On Monday evening, every single attorney general of every American state or territory joined a rare letter, which called on Congress to limit a common tactic that employers use to protect themselves from accountability when they violate the law.
The explicit purpose of the letter to congressional leaders was to urge Congress to ban what are known as “forced arbitration” clauses preventing victims of workplace sexual harassment from suing their employers. The letter, signed by Democrats and Republicans alike, represents a surprisingly broad admission by many of the nation’s leading Republican lawyers that an exploitative practice pushed by Republicans on the Supreme Court often leaves workers without meaningful recourse when their rights are violated.
To explain, forced arbitration agreements require individuals to sign away their right to sue in a real court, and instead bring disputes in a privatized arbitration system that favors corporate parties. Courts often treat these agreements as if they were entered into willingly. In reality, employers frequently order their employees to agree to forced arbitration under pain of termination.
Nor should there be any doubt why employers would engage in such strong-arm tactics. Data compiled by the Economic Policy Institute (EPI) reveal that employees are less likely to prevail over employers in arbitration than in a real court, and when employees do prevail in arbitration, they typically receive much less money.
Forced arbitration in employment, moreover, largely exists due to a Supreme Court decision that misread federal law. Though the Federal Arbitration Act of 1925 requires courts to enforce arbitration agreements in certain contexts, that law exempts contracts involving “workers engaged in foreign or interstate commerce.” Nevertheless, in Circuit City Stores v. Adams, five Republican members of the Supreme Court voted that the Federal Arbitration Act applies to workers engaged in foreign or interstate commerce.
Republicans in Congress, meanwhile, have been equally aggressive in protecting forced arbitration agreements. Last year the Consumer Financial Protection Bureau (CFPB), which at the time was still led by Democrat Richard Cordray, promulgated a rule preventing many financial firms from using forced arbitration agreements with their customers. This rule was swiftly invalidated, however, by a largely party-line vote in the Republican-led Congress.
The resolution overruling the CFPB rule was signed by Republican Donald Trump.
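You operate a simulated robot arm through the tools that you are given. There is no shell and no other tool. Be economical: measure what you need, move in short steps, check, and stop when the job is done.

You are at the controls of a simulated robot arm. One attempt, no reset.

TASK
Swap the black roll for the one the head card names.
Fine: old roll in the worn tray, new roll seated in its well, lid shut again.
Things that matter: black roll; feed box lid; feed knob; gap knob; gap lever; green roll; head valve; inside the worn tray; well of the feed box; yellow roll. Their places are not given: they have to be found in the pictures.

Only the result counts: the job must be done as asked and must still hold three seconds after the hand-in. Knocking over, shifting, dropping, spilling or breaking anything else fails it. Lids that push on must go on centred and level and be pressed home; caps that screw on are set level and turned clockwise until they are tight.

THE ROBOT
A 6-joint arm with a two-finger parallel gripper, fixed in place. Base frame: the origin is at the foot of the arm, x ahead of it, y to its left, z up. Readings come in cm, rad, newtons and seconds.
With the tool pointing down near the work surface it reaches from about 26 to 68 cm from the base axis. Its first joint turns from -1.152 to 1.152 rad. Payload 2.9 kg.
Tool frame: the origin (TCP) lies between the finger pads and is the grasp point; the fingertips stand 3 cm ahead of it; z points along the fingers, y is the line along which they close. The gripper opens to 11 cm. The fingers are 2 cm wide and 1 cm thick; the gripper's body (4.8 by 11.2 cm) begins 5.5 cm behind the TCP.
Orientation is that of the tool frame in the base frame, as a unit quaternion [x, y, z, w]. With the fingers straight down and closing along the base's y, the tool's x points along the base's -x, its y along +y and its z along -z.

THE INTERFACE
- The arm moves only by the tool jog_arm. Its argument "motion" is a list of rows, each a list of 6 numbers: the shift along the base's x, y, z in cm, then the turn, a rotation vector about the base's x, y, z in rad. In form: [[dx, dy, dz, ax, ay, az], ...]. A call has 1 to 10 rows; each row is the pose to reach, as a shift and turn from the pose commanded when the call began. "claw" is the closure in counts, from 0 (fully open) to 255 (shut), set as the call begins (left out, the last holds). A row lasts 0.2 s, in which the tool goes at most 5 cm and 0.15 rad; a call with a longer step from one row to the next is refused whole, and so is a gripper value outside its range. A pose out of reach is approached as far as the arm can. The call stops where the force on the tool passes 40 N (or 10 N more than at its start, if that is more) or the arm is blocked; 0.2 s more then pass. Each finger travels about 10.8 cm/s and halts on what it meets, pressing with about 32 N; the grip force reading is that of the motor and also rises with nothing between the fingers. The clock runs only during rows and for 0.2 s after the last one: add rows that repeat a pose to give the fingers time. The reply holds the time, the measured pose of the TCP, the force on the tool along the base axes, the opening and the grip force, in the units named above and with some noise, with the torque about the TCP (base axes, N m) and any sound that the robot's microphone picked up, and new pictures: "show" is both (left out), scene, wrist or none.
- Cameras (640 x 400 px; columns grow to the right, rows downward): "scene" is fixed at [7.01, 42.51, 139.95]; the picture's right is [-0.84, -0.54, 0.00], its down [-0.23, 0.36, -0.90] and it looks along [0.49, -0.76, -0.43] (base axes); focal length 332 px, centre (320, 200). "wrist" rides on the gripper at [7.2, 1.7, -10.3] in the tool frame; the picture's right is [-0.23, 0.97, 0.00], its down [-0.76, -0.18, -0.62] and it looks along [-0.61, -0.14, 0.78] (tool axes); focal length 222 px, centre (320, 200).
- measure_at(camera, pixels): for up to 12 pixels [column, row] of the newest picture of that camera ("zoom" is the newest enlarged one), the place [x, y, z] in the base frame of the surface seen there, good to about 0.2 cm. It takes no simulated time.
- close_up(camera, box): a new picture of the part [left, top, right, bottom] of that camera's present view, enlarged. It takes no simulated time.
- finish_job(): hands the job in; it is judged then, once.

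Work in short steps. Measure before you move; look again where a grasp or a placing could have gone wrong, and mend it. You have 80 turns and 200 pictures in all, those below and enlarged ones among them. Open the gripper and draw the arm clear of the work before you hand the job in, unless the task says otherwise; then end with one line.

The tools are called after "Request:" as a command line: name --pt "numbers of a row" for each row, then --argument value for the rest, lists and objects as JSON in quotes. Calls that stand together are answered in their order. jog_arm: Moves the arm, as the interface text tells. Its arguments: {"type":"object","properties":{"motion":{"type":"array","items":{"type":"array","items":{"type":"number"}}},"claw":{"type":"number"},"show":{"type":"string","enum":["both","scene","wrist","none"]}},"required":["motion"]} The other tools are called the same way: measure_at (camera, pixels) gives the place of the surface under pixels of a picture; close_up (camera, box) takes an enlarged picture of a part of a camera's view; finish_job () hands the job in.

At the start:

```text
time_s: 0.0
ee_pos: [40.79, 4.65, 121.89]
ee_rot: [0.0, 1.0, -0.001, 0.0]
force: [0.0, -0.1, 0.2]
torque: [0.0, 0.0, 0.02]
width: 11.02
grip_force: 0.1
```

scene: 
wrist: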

So the fact that every Republican attorney general in the country came out against forced arbitration, albeit only in a limited context, is a big deal. These clauses are nurtured by Republicans on the Supreme Court and shielded from harm by Republicans in Congress and the White House. And the attorneys’ general admission that forced arbitration is harmful, even if limited to the context of sexual harassment, is a major concession.
Forced arbitration’s proponents often justify it by claiming that it is beneficial to all parties. As Justice Anthony Kennedy claimed in Circuit City, “arbitration agreements allow parties to avoid the costs of litigation, a benefit that may be of particular importance in employment litigation, which often involves smaller sums of money than disputes concerning commercial contracts.” But, of course, as EPI’s data shows, one of the primary costs avoided by arbitration agreements is the cost employers must pay to compensate victims of illegal activity.
If Kennedy’s argument breaks down in the context of sexual harassment suits, there’s little reason why it wouldn’t break down in other contexts as well. Ultimately, however, a broader attack on forced arbitration will probably require a new Congress, a new president, and — given the Supreme Court’s willingness to manipulate the law in Circuit City — a new set of justices.